Legislation recently signed into law by President Joe Biden, dubbed the “Inflation Prevention Act,” is being talked about ad nauseam by the media. Yet somehow, important new oil and gas leasing reforms included in that legislation are rarely, if ever, mentioned in the coverage.

The old status quo resulted in the oil and gas industry hoarding leases, which shortchanged taxpayers. It also helped enable the oil and gas industry to keep gasoline prices artificially high by not increasing production to meet demand. 

For many years, lawmakers on both sides of the aisle have been pressing for leasing reforms, such as higher minimum bids, increased royalty rates and an end to noncompetitive leasing, but lobbyists always managed to secure enough votes to block them.

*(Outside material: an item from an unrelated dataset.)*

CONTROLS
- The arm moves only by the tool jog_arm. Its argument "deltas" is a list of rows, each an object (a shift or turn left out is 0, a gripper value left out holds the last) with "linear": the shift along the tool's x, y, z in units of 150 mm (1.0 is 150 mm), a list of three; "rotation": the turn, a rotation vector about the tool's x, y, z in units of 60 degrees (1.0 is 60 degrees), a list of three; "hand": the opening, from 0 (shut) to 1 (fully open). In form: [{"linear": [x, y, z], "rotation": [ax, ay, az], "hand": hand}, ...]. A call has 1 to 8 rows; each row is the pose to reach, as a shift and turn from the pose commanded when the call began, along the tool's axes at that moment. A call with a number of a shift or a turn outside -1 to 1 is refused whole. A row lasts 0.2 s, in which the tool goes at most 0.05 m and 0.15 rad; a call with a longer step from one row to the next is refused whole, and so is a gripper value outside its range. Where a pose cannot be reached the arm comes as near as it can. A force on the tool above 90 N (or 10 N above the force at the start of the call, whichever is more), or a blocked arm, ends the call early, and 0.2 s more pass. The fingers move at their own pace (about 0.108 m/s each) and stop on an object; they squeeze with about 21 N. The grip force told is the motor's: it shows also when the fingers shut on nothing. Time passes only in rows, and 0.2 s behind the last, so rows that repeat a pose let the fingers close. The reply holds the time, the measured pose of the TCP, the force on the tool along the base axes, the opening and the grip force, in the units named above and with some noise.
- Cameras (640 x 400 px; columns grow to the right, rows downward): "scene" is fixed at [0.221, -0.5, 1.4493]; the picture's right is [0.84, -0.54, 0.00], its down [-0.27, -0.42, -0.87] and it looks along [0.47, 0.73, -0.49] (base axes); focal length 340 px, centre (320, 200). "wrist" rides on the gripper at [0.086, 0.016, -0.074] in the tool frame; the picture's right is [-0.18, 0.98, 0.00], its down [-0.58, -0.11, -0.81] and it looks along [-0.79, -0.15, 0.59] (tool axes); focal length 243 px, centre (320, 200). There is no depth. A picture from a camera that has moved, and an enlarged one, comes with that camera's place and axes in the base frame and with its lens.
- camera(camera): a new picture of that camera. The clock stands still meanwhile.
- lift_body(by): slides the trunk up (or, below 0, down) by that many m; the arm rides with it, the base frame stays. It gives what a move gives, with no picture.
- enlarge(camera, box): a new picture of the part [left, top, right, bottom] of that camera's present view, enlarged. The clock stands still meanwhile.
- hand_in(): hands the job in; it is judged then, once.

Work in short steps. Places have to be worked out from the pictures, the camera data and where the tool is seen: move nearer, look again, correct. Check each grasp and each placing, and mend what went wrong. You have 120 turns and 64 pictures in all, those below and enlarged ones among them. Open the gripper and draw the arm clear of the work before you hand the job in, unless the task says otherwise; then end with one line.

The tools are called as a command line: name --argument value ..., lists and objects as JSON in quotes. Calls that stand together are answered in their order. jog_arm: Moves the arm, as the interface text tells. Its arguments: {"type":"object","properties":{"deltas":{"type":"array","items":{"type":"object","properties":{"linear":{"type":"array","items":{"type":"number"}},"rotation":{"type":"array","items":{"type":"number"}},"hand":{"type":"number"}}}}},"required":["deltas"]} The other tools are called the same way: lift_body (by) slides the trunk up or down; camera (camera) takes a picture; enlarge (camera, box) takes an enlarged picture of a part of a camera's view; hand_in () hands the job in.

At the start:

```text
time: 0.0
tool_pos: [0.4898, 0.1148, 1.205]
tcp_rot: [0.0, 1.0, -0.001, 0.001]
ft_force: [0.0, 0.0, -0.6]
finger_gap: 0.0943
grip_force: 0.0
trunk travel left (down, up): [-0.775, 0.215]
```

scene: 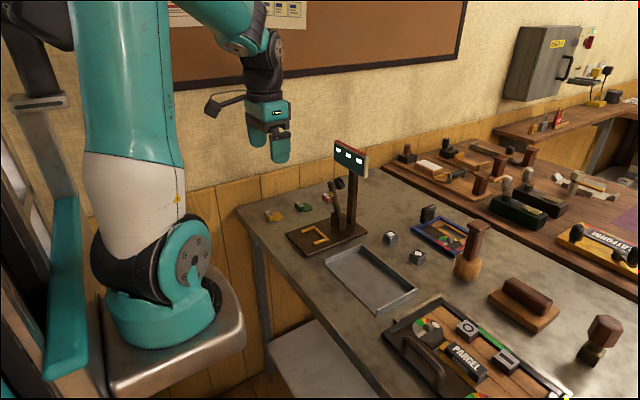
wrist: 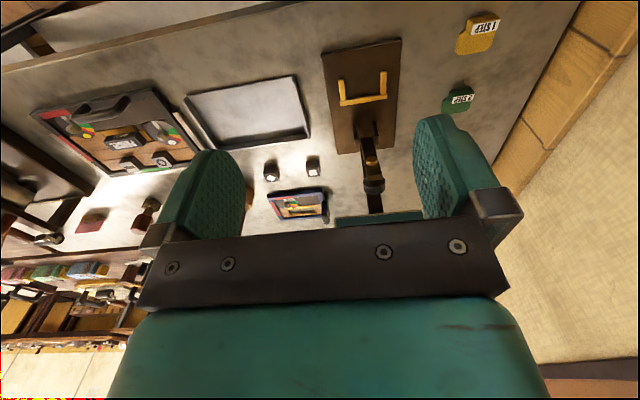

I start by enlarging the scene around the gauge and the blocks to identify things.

That didn’t happen this time, as several important reforms were included as part of this reconciliation bill, which needed only 50 votes to pass the Senate. 

Gasoline prices skyrocketed earlier this year, and yet the oil and gas industry sits on almost 25 million acres of public land — an area the size of Kentucky — and roughly 9,000 unused drilling permits. For each of these permits, oil companies have all the permission they need to drill, but they have chosen not to.

Why have oil companies decided against ramping up production to meet demand and stabilize prices? It appears that they would rather boost profits by not investing in new production.

The strategy is working, too. Oil and gas companies recently reported record second-quarter profits. Exxon, for example, reported a profit of nearly $17.9 billion for the quarter ending in June, which is more than three times what it was for the same period a year ago. Chevron and Royal Dutch Shell also reported record profits.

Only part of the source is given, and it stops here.